→ **CHALLENGE A**: Set down the page as it stands from "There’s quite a" to "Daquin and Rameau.", and nothing more.
→ **CHALLENGE B**: Starting at the line that contains "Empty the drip" and stopping at the line that contains "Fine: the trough", repeat every line exactly, the two end lines included, and nothing else. Each line that is not empty gets a number of its own, and empty lines are dropped.
--- START DATA SECTION ---
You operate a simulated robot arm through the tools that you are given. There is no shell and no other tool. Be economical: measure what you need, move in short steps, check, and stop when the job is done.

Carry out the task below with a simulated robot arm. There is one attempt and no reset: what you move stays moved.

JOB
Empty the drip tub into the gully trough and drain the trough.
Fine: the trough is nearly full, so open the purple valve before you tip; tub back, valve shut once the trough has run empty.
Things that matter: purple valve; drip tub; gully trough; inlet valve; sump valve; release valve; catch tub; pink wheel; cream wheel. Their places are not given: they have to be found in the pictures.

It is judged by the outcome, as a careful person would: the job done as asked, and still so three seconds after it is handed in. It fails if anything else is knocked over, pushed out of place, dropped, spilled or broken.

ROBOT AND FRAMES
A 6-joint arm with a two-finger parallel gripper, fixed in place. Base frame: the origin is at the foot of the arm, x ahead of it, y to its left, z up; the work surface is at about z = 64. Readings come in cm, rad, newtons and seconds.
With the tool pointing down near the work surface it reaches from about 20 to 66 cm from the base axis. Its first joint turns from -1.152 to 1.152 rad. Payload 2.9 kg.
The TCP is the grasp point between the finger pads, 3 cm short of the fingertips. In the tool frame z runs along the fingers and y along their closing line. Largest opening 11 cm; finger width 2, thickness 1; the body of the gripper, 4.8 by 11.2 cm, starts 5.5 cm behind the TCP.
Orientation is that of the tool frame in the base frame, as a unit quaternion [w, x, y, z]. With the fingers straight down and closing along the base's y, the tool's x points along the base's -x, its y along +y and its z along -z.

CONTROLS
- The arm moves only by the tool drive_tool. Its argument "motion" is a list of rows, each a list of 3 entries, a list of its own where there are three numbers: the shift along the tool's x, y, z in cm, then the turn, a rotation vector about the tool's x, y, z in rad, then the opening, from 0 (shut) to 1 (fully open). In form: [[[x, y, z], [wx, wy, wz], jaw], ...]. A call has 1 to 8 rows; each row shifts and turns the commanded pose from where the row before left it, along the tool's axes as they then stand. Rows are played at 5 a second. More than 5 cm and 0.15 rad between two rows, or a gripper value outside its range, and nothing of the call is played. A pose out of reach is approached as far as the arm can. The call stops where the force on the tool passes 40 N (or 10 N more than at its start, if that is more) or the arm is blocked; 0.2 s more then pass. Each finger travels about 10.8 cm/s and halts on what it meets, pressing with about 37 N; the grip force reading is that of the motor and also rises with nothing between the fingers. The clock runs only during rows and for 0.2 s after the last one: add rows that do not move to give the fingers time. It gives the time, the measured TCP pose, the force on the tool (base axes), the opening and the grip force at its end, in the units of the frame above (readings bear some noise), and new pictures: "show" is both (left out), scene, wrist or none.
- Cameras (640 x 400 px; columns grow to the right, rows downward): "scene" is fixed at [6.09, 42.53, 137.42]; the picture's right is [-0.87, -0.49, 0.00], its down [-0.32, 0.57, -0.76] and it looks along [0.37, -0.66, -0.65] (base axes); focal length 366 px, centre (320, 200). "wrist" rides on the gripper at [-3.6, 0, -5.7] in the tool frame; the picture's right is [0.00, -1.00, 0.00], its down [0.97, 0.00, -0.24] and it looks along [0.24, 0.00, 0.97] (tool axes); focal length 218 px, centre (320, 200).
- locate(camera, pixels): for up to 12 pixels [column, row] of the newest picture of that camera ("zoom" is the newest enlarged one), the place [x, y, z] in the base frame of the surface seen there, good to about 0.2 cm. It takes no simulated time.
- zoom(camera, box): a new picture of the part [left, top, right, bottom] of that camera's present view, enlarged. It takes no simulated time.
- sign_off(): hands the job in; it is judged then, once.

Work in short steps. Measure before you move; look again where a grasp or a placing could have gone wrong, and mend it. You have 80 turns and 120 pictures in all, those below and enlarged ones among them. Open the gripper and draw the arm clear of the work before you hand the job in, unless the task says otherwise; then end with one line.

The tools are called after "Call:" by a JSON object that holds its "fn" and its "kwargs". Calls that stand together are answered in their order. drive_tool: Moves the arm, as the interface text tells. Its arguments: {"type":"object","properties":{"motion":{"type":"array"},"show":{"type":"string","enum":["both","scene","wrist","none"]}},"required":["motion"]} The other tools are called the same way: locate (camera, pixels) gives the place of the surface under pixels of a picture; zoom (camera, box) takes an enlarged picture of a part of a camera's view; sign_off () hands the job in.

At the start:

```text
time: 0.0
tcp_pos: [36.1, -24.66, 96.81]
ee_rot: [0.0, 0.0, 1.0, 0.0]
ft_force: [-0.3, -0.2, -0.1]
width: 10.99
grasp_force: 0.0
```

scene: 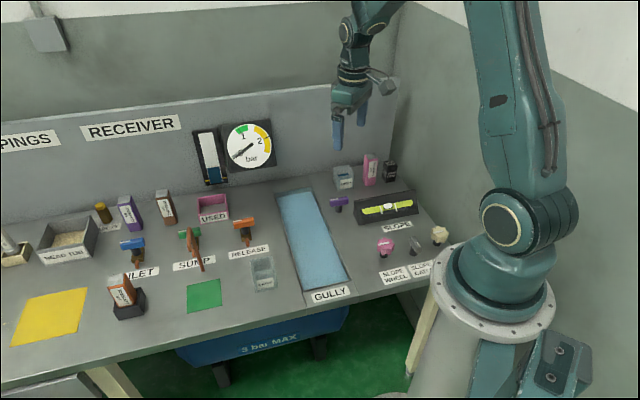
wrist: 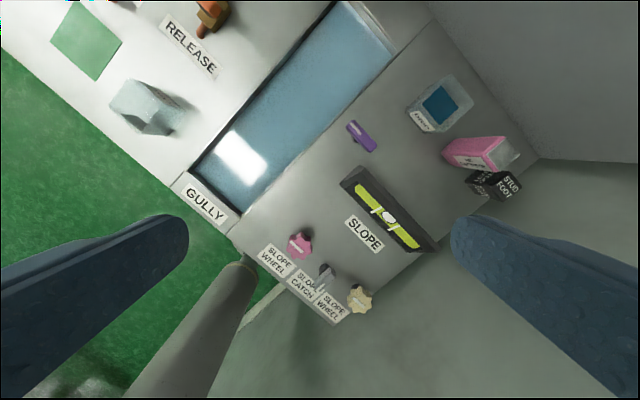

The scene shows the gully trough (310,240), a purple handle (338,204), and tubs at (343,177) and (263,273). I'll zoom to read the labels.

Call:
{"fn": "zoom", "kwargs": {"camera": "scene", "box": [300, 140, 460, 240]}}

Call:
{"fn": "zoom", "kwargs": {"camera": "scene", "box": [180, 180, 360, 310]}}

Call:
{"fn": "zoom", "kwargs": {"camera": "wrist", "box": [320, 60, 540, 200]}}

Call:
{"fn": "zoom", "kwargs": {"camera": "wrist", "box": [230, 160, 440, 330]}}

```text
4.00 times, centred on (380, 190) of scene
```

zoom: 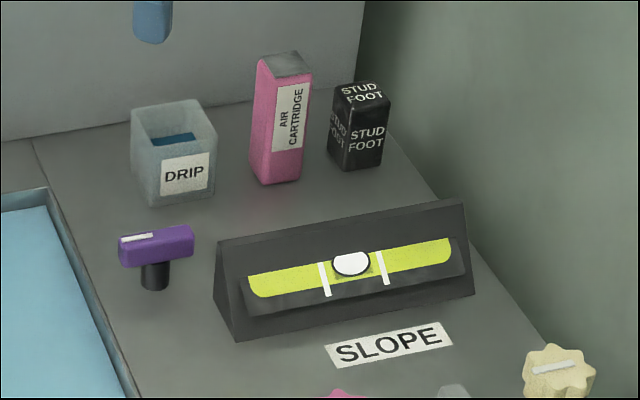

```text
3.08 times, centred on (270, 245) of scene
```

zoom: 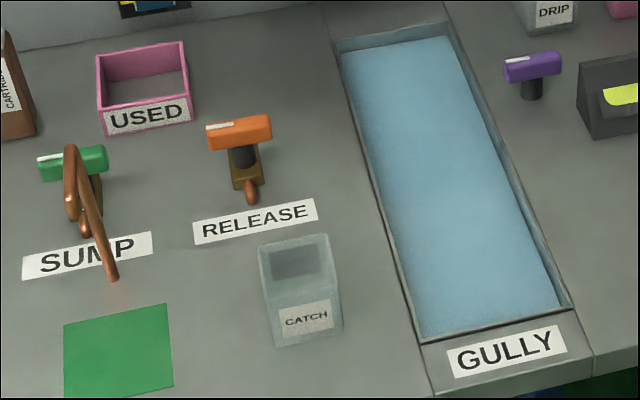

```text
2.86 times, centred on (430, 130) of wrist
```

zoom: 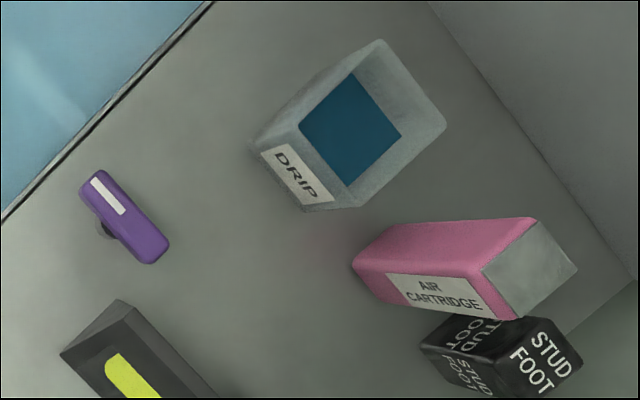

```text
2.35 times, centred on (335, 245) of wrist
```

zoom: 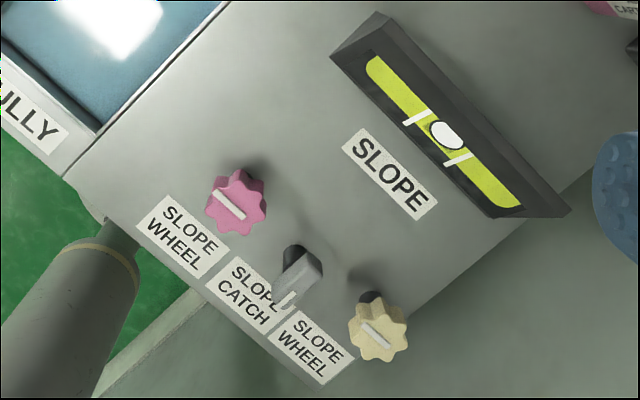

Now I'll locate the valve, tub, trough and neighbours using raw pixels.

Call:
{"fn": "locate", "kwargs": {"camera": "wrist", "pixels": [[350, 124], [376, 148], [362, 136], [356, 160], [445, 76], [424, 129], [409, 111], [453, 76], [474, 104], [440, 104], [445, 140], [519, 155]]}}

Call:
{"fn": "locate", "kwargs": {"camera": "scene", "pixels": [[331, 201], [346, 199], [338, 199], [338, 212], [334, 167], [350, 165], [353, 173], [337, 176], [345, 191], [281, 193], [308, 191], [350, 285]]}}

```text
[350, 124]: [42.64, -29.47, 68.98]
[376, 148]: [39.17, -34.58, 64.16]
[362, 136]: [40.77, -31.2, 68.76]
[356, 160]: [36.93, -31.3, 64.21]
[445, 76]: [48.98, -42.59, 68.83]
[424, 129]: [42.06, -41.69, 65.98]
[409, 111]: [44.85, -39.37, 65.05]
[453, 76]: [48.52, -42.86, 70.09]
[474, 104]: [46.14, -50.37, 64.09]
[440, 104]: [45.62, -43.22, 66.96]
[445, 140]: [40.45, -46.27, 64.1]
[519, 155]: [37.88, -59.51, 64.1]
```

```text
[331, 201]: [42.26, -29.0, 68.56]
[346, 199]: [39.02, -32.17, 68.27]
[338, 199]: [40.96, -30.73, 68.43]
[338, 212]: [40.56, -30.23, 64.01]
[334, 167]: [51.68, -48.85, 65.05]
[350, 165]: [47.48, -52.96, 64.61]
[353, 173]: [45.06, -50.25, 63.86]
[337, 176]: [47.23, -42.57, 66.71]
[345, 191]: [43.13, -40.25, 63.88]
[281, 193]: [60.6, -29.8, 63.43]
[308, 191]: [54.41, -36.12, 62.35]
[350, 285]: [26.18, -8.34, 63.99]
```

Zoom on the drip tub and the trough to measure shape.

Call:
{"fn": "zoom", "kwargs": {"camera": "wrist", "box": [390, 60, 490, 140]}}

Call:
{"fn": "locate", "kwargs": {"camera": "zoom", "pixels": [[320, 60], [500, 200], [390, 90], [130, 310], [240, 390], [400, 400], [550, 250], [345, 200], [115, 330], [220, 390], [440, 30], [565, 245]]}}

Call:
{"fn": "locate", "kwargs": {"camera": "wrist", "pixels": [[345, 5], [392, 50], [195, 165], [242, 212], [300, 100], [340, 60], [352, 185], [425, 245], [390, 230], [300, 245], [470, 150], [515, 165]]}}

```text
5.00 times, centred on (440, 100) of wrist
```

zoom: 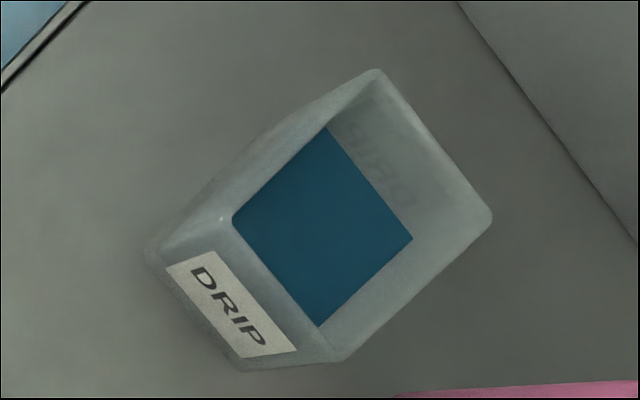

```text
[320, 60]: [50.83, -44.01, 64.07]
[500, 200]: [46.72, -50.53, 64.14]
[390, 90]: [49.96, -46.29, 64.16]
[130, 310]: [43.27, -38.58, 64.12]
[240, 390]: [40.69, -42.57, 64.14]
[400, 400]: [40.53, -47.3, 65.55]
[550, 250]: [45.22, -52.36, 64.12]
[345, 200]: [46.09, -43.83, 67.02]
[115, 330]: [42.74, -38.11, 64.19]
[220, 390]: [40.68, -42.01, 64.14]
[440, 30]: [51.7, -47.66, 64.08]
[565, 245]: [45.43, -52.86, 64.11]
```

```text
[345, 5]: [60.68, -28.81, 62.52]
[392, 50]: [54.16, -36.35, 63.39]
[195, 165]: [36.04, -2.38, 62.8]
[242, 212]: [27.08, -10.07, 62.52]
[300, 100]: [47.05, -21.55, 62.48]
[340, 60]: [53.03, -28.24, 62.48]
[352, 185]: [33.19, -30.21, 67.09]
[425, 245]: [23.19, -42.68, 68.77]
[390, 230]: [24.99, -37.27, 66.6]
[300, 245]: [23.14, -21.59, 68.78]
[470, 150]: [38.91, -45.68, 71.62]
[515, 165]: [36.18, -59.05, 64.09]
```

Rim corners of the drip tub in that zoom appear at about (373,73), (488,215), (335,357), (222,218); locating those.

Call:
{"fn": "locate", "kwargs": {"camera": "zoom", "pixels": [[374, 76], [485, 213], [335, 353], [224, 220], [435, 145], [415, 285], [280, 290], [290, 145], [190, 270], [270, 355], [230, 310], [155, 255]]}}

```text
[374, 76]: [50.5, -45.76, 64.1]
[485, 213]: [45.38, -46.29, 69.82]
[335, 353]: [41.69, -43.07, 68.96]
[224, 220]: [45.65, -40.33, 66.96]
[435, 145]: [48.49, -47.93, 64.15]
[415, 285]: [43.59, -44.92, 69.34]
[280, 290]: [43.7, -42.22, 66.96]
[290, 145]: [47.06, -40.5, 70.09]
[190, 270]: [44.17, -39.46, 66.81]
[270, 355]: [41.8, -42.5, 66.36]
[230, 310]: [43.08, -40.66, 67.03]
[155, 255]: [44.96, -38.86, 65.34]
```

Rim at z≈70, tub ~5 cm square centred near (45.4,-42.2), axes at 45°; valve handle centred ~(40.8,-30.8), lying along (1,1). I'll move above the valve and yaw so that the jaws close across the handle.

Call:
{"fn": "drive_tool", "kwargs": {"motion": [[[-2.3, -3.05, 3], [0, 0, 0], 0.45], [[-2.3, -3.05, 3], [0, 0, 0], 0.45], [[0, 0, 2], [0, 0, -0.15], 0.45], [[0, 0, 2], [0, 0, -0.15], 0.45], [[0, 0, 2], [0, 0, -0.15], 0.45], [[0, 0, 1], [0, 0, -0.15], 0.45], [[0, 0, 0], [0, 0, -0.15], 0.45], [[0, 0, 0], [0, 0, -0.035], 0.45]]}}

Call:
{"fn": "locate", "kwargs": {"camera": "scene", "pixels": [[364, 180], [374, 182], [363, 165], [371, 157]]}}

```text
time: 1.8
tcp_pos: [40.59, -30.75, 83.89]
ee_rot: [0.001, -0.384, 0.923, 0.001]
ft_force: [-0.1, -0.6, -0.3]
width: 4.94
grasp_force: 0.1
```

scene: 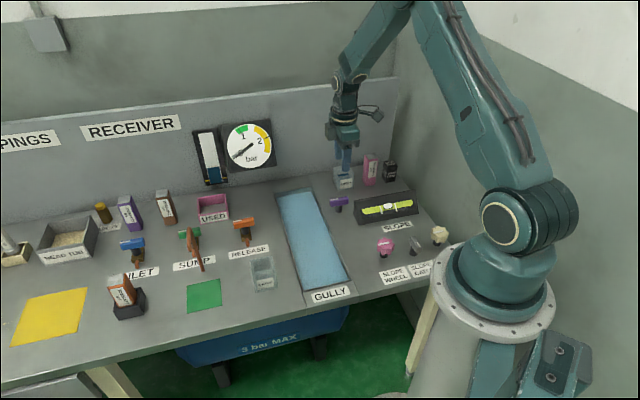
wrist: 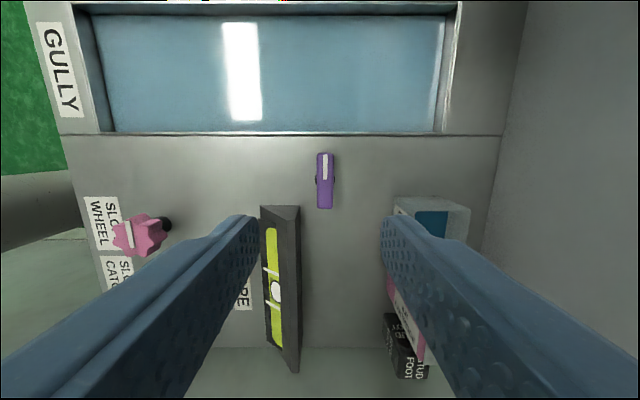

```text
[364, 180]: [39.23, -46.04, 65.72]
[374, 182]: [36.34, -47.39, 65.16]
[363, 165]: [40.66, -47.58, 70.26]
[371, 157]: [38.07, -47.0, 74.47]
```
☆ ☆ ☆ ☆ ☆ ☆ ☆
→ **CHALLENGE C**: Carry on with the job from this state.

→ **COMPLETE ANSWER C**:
--- END DATA SECTION ---
--- START PAGE ---
The French Piano School series continues to unearth valuable recordings from either side of the Second World War and a classic case is provided by this twofer devoted to Emma Boynet (1891-1974). You’ll be grateful to Frédéric Gaussin’s notes – even by his customarily high standards these are comprehensive and insightful - as she’s not one of the best-remembered members of the school even though she made a sequence of sides for Victor in New York in the 1930s that might have presaged greater fame.

Her first discs were made for Pathé in November 1933 and January 1934. There’s a glittering Weber Rondo brillante, a good Falla Andaluza and a detailed Schubert Impromptu in G flat major where her approach to rubato can be gauged but which, as a performance, lacks expressive depth. The two Fauré pieces serve notice that he was one of the composers to remain central to her repertoire. There is very little metrical difference between this reading of the Fourth Nocturne and the 1952 Vox LP performance that’s contained in the second disc.

Her Victor recordings naturally focused on her native repertoire with the exception of a coupling of Bach and Haydn. The first was the unusual transcription by Luigi Perrachio of Allein Gott in der Höh sei Ehr BWV711 whilst the second was the Rondo from Haydn’s Sonata in C major Hob XVI:48. She is full of vitality and it would have been good for companies to have recorded more of her in this kind of repertoire and though whilst not in the league of Haydn playing evinced by Monique de la Bruchollerie, it’s a valuable snippet. Her Chabrier is good as far as it goes but to hear Lazare-Lévy in the Idylle is to hear a far wittier exponent. Then there’s Jean Doyen to consider. He is part of this French Piano School series and his 1935 recording of Chabrier’s Bourée fantasque, made a few years earlier than Boynet’s 1938 Victor, is both metrically stricter and more jocular than hers. Some of her 1938 recordings were made available in a five 12” album set, and she pursued valuable repertoire here – notably Pierné and Philipp (a very refined Nocturne; Boynet was a pupil of Philipp) – and whilst she is not as virtuosic or as fast as Guiomar Novaes in Philipp’s Feux-follets she has a similar feel for clarity. Conversely, she is faster than Blanche Selva’s 1929 French Columbia recording of Séverac’s Baigneuses au soleil, but I think Boynet will have to cede to Selva’s sense of colour and playfulness. I’ve stressed several times that Boynet perhaps lacked a certain smiling generosity but it’s not that she is at all wintry or reserved, rather that the other cited players go rather deeper.

There’s quite a rare brace of 1939 Polydors in the shape of the Ancient Airs and Dances in Philipp’s transcriptions, one of which he dedicated to Boynet. This is a charming quartet of works showing her unaffected and deft approach and making one wish that she had cornered a little of Marcelle Meyer’s repertoire and recorded Couperin, Daquin and Rameau.
--- END PAGE ---
→ **COMPLETE ANSWER A**:
There’s quite a rare brace of 1939 Polydors in the shape of the Ancient Airs and Dances in Philipp’s transcriptions, one of which he dedicated to Boynet. This is a charming quartet of works showing her unaffected and deft approach and making one wish that she had cornered a little of Marcelle Meyer’s repertoire and recorded Couperin, Daquin and Rameau.

→ **COMPLETE ANSWER B**:
1. Empty the drip tub into the gully trough and drain the trough.
2. Fine: the trough is nearly full, so open the purple valve before you tip; tub back, valve shut once the trough has run empty.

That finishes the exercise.